Statut intouchable des prêtres
La retraitée explique son silence par le statut important qu'occupaient les prêtres dans la société il y a 60 ans, lorsque les faits se sont produits.
"A l’époque, c’est un contexte sociétal de chrétienté, les prêtres avaient de la notoriété, on les considérait comme un Dieu", affirme-t-elle.
Christiane Marmy a donc vécu dans le déni pendant des années. "Pour vivre ma vie le mieux possible", explique-t-elle.
Récidive
Mais en 2008, dans une discussion anodine, tout lui revient. Elle en parle alors à sa soeur qui lui dit avoir elle aussi été abusée par le même prêtre, mais bien plus longtemps.
En 2020, les deux soeurs se présentent auprès de l’évêque Charles Morerod, qui leur accorde toute son attention et l’accès au dossier de leur agresseur. Elles y découvrent que le prêtre avait déjà été accusé d'abus vers 1955, avant qu'il ne s'en prenne à elles.
"Il avait déjà eu des problèmes. Il y avait eu une dénonciation par une famille qui est restée en plan", explique Christiane Marmy.
Si elle affirme être certaine qu'à l'heure actuelle "le diocèse alerterait", cette situation renforce l'image d'une Eglise qui se trouverait au-dessus des lois.
Responsabilité de l'Eglise
Il existe pourtant des mécanismes permettant de faire intervenir la justice. Les prêtres et les évêques, au même titre que n’importe qui, peuvent être poursuivis par les autorités judiciaires.
Les infractions contre l’intégrité sexuelle sont également, théoriquement, poursuivies d’office, sans qu'il y ait besoin d'une plainte de victime.
>> Relire : La justice ne s'empare pas forcément des cas révélés d'abus sexuels dans l'Eglise
Enfin, le droit canonique dit que les soupçons d'abus sexuels doivent être dénoncés aux autorités civiles s'il y a des risques de récidives.

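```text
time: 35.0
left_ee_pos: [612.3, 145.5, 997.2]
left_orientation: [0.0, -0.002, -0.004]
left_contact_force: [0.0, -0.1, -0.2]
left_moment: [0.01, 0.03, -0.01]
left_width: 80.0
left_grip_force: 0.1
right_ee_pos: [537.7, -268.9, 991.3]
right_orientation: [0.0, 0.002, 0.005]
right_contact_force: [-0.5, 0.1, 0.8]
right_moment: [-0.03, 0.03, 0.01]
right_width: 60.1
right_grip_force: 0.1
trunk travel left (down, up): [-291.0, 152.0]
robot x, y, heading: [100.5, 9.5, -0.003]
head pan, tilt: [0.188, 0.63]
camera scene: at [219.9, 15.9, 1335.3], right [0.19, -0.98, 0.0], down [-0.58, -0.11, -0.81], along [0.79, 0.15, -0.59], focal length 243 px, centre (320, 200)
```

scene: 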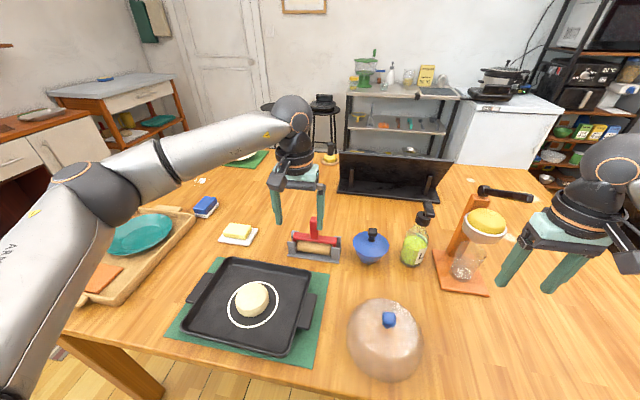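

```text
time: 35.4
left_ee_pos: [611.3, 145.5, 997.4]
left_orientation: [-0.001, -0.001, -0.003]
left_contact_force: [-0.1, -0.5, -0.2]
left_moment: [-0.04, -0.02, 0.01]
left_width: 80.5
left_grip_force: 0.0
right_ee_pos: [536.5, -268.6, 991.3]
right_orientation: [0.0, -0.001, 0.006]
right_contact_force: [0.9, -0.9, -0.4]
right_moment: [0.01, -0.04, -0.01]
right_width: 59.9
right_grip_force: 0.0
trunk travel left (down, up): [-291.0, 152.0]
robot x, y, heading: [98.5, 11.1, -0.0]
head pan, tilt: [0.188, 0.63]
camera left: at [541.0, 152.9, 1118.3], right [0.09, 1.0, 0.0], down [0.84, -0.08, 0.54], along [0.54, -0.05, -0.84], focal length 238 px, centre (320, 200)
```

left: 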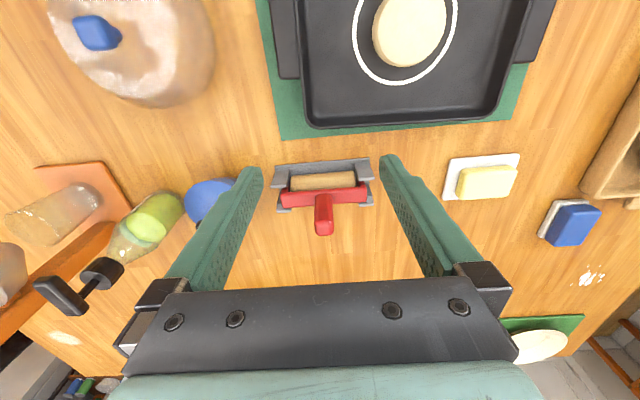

Le nombre de procédures judiciaires ouvertes est cependant très bas en comparaison du nombre de cas d'abus répertoriés.
Cela peut s'expliquer par la difficulté pour les victimes de parler, les délais de prescription et la culture du secret dans l’Eglise de manière générale.
A l’époque, c’est un contexte sociétal de chrétienté, les prêtres avaient de la notoriété, on les considérait comme un Dieu
Le rapport de l’Université de Zurich montre en effet que l’Eglise catholique a ignoré les victimes, couverts les auteurs d'abus sexuels et détruit les archives incriminantes, relançant la question de la responsabilité juridique de L'Eglise.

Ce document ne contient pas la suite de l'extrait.